I have upgraded to the MP lightweight master cylinder.

Question: Do I need an adjustable proportioning valve?? Some say yes, others no. I am being told with this MC, I don't. Anyone have any real world experience either way?

My one experience with this was once I added OE disc brakes to the front of a 73 Ebody (race only) and no stopping issues what-so-ever with out one.
 
I've done a lot of different brake size changes over the years and have had to change the porportioning valve a few times. But have yet to do what you have done. So I'm realy instrested if someone can give you a definite answer. You may have to drive the car and test it. That's what I did. If one end dose all the braking without much help from the other end your going to have to do something with the valve.
 
The thing that most people don't understand about the disc brake proportioning valve is that it is not merely setting a proportional relationship between the front and rear braking force. That is what a "brake bar' in a race car does. But unless you have 4-wheel disc brakes, that is not what the PV is for.

The main function of the PV in a disc/drum system is to mitigate the problem that occurs because drum brakes are "progressive" and disc brakes are "linear".

Drum brakes are designed in such a way that as the shoe contacts the drum, the rotation of the drum makes it grab tighter. So the braking action is progressive -- you apply X amount of force to the pedal, and you get X times 2 braking action (or some other proportion -- 1.5, or 2.3, etc.).

Disc brakes, on the other hand, are linear -- you apply X amount of force at the pedal, and you get that same amount of force on the pads.

So, you can see that the PV is not just sending say, 60% of the force to the front, and 40% to the back, because that would rapidly be overwhelmed by the doubling action of the drum brake. That type of "proportioning" (60/40 split) is built into the braking system design: the size of the rear wheel cylinders, the swept area of the brake linings, the diameter of the disc, weight distribution of the vehicle -- all these factors.

What the factory PV contributes is a "non-linear" adjustment of the rear (drum) braking force. As pedal pressure increases, it "tapers off" the amount that goes to the rear brakes, applying a crude "response curve" (more like a straight line with a big kink in it).

When you adjust the PV (assuming you have an adjustable type, like on the 67-72 K-H brake package), you are changing the point at which the "kink" takes effect. This is not the same thing as changing the overall braking effect from front to rear, or rear to front.

So when people tell me they have converted to front discs, didn't add a PV, and don't have any problems with their brakes, I am guessing they just haven't tried a full range of braking scenarios from soft, feathered stop to hard high-speed braking to full-on panic stop. Because without a functioning PV, you aren't going to get optimal braking performance under all these conditions.

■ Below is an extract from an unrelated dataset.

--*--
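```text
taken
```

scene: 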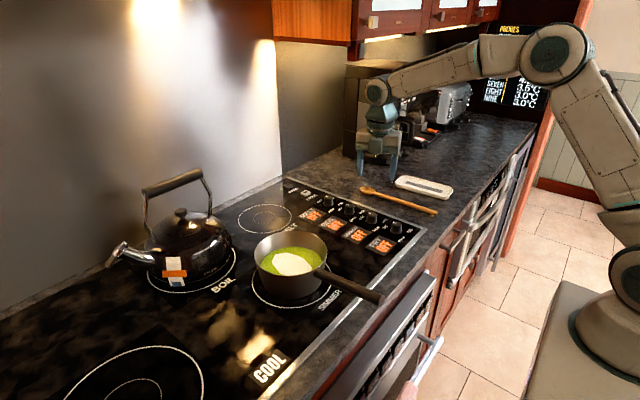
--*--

I really don't know anything about the design of the Wilwood or other aftermarket PVs. For all I know, they may be optimized for 4-wheel disc systems.

The non-adjustable PVs in the 73-76 A-bodies should be a reasonable match for the typical conversion setup ("slider" front discs and 10" drums). This is built into the brake junction block or "safety switch" on the disc brake cars. The 67-72 disc brake cars had a separate adjustable PV in the rear brake line.
 
i think the 73-up disc brake proportioning valve will work fine with it.. thats what i'm running with disc up front and 11" drums in the rear. only difference is i'm using the wilwood lightweight master cyl. car stops awesome..
 
When you adjust the PV (assuming you have an adjustable type, like on the 67-72 K-H brake package), you are changing the point at which the "kink" takes effect. This is not the same thing as changing the overall braking effect from front to rear, or rear to front.

So when people tell me they have converted to front discs, didn't add a PV, and don't have any problems with their brakes, I am guessing they just haven't tried a full range of braking scenarios from soft, feathered stop to hard high-speed braking to full-on panic stop. Because without a functioning PV, you aren't going to get optimal braking performance under all these conditions.
Thanks for saying and explaining this. There is a lot to setting F/R rear brake bias that a simple adjustable prop valve won't do. To the OP, yeah, there is tons of real world experience and good knowledge in this area but a lot of shortcuts are taken with using adjustable PV's; they will typically give you the right F/R proportioning over a relatively narrow range of braking system pressure, and fall outside of a good proportioning range with higher or lower system brake pressures. If you always drive on flat, smooth, dry pavement, the tire traction is good over a broad range which will tend to cover deficiencies in brake proportioning; throw in a rough road/pavement and some rain or loose gravel with a panic stop situatoin, and all of a sudden you will find out what improper proportioning is, perhaps in a bad way.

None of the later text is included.